• Aim:
Below are some records; return each one exactly.

• Working data:
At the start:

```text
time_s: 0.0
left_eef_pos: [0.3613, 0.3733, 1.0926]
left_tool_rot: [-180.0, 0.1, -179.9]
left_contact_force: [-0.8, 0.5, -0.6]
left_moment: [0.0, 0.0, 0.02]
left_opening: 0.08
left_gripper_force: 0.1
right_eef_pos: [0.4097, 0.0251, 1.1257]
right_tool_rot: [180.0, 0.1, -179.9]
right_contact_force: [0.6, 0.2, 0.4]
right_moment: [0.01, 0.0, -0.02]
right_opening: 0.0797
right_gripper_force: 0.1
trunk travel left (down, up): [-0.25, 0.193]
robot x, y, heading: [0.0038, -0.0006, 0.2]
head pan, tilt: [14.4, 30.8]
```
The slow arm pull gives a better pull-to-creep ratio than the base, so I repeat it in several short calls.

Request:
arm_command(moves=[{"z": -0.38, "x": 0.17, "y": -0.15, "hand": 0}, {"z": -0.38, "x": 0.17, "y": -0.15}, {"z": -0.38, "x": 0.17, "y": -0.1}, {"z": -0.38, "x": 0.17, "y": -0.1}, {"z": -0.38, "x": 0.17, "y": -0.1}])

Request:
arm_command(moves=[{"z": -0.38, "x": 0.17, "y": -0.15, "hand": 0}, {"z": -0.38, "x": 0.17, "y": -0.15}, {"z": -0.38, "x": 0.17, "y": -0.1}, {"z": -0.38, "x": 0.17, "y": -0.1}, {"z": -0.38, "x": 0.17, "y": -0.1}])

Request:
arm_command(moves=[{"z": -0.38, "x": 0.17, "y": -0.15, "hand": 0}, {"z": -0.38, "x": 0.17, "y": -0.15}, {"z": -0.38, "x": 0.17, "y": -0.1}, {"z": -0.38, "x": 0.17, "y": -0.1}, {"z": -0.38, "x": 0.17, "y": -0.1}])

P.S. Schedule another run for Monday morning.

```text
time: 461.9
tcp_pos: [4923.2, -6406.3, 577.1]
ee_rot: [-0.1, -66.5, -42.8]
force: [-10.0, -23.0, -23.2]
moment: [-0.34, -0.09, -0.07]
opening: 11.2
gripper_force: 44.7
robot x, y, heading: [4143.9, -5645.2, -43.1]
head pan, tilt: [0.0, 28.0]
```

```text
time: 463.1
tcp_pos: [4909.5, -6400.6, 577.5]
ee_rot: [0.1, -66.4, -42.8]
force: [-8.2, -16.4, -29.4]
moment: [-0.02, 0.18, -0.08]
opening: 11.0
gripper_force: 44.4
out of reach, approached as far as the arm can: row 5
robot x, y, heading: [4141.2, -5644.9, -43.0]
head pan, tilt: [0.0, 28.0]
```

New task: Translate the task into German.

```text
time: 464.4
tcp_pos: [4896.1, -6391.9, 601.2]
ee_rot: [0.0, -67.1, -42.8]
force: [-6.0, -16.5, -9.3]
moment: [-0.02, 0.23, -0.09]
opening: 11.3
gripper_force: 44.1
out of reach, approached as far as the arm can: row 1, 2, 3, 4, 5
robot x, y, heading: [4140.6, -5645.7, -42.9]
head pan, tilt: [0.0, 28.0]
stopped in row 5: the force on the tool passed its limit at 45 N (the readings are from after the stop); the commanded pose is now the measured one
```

• Worked answer:
At the start:

```text
time_s: 0.0
left_eef_pos: [0.3613, 0.3733, 1.0926]
left_tool_rot: [-180.0, 0.1, -179.9]
left_contact_force: [-0.8, 0.5, -0.6]
left_moment: [0.0, 0.0, 0.02]
left_opening: 0.08
left_gripper_force: 0.1
right_eef_pos: [0.4097, 0.0251, 1.1257]
right_tool_rot: [180.0, 0.1, -179.9]
right_contact_force: [0.6, 0.2, 0.4]
right_moment: [0.01, 0.0, -0.02]
right_opening: 0.0797
right_gripper_force: 0.1
trunk travel left (down, up): [-0.25, 0.193]
robot x, y, heading: [0.0038, -0.0006, 0.2]
head pan, tilt: [14.4, 30.8]
```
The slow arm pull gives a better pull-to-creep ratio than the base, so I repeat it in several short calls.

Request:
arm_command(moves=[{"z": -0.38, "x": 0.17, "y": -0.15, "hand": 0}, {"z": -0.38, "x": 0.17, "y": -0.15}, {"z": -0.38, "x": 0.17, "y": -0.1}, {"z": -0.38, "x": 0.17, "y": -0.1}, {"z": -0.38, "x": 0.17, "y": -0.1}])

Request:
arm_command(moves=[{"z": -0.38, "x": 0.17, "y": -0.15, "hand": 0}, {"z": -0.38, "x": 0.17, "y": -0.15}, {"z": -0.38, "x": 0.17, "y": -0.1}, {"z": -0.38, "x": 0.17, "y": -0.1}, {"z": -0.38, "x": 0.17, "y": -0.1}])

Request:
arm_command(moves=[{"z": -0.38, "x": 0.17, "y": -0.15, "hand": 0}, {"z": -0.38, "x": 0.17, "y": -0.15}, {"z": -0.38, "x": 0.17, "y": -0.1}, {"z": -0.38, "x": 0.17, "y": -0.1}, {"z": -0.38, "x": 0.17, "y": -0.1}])

P.S. Schedule another run for Monday morning.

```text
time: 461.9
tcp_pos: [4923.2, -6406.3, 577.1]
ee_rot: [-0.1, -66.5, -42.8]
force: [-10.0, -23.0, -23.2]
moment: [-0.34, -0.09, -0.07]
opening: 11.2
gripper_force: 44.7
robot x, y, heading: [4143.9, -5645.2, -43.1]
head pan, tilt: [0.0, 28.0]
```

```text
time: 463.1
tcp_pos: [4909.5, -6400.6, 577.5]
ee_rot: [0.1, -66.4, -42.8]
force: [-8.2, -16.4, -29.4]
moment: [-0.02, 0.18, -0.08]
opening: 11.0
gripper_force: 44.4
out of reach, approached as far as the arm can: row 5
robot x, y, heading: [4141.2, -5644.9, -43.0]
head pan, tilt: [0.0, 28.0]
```

New task: Translate the task into German.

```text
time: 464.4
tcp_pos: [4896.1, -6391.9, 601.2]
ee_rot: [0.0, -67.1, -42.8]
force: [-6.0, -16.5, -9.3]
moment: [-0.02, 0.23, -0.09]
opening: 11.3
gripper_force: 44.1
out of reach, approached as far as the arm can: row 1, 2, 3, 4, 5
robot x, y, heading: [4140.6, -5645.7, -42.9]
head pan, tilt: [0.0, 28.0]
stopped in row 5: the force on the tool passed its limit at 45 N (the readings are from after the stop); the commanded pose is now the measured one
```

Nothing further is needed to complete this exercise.